In der Testbeschreibung waren alle Schritte übersichtlich und klar erklärt (vgl. Abb. 1 bis 6). Zu empfehlen ist die Durchführung zu zweit, wobei sich eine Person dem technischen Part (Blutentnahme, Mischung mit der Pufferlösung, Befüllen der Testkassette) und eine andere Person der Messung, dem Stoppen der Zeit und der Dokumentation der Werte widmen kann. Wir nahmen pro Termin 6—7 Messungen vor, wobei jeweils mehrere Messungen parallel stattfanden. Jede Testkassette wurde beschriftet und einem Kurzzeitwecker zugeordnet, um den exakten Messzeitpunkt einzuhalten. Auf diese Weise benötigten wir pro Termin ca. 30 bis 40 Minuten. Die Titerhöhe lässt sich auf dem Display des sogenannten concile®α1-Readers ablesen, die Anzeige erlischt allerdings im Batteriebetrieb nach ca. 50 Sekunden. Die Messwerte werden aber gespeichert und lassen sich auf den PC übertragen. Was die Dokumentation angeht, hat Concile kurzfristige Verbesserungen des Software-Downloads angekündigt.

Testauswertung

Unter den 25 Testkandidat:innen waren 20 zweimal mit Comirnaty® (Biontech), zwei zweimal mit Moderna, zwei einmalig mit Janssen® (Johnson & Johnson) und eine mit der Kombination Astra Zeneca/Comirnaty® geimpft (Abb. 7).
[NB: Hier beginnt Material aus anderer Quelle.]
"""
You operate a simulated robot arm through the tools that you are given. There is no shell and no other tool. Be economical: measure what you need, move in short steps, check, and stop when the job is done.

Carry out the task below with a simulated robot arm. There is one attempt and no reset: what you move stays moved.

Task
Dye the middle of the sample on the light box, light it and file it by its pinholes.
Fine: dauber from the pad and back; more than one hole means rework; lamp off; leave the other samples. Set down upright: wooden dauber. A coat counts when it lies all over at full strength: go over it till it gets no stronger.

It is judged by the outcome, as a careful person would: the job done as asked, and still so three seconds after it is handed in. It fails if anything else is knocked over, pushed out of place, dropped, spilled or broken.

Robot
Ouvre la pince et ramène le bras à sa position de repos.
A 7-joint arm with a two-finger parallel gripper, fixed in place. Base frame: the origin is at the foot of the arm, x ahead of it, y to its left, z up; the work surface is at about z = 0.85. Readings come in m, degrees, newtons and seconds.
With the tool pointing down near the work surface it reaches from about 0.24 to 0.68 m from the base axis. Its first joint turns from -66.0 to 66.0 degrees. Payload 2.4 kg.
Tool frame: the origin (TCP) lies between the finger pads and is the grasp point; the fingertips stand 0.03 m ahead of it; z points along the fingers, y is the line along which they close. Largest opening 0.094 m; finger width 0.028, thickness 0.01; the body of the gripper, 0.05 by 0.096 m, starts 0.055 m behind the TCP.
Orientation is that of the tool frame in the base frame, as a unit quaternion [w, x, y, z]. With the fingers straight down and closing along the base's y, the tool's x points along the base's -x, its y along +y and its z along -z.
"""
Die Messwerte bewegten sich innerhalb einer recht großen Range zwischen 21 BAU/ml und 1.620 BAU/ml. Allerdings lagen die meisten Werte, nämlich 15, in einem Bereich zwischen 300 und 900 BAU/ml, sechs unter 300 BAU/ml und vier über 1.000 BAU/ml. Dabei fand sich kein eindeutiger Zusammenhang zwischen dem Abstand zur letzten Impfung und der Höhe des Antikörpertiters. Auch vom kalendarischen Alter ließ sich nicht unbedingt auf die Höhe der Titer schließen. Es fiel lediglich auf, dass die drei ältesten Mitarbeiter:innen (über 60) relativ niedrige Werte (um die 300 BAU/ml) hatten. Die beiden Testpersonen mit einer einmaligen Janssen-Impfung hatten beide sehr niedrige Werte von 20 bzw. 75 BAU/ml, eine Testperson mit Astra Zeneca/Comirnaty® mit 271 BAU/ml eher einen niedrigen Wert und die beiden Testpersonen mit Moderna Werte im hohen Bereich (700 bzw. 826 BAU/ml).

Fazit

Das Interesse der Mitarbeiter:innen, ihre aktuellen Antikörpertiter zu erfahren, war sehr groß. Bei den beiden Personen, die nur einmal mit Janssen geimpft worden sind, führte der Test zu einer 3. Impfung, was auch der STIKO-Empfehlung entspricht. Die Höhe des Titers lässt sich schon vor der Messung anhand der Färbung der Testlinie ungefähr abschätzen (Abb. 8). Die Testdurchführung ist einfach und erfordert kein umfangreiches Training, ist also auch in der Hausarztpraxis leicht durchführbar. Der Anbieter gibt die Testgenauigkeit mit 99,17 % (Sensitivität) und 98,67 % (Spezifität) an und empfiehlt die Abrechnung beispielsweise entsprechend GOÄ 4400 (Faktor 1,15 = 20,11 Euro) oder GOÄ 4405 (Faktor 1,15 = 53,63 Euro) als IGeL-Leistung.

ESSENTIALS - Wichtig für die Sprechstunde
  • Antikörpertests auf SARS-CoV-2 werden vom RKI nicht empfohlen und sind eine IGeL-Leistung.
  • Die Tests unterscheiden sich u. a. je nach Fragestellung (durchgemachte Infektion, Impferfolg).
  • Bei der Entscheidung für den Zeitpunkt einer Booster-Impfung können AK-Tests u. U. hilfreich sein.
  • Point-of-Care-Tests liefern das Ergebnis nach 15 min.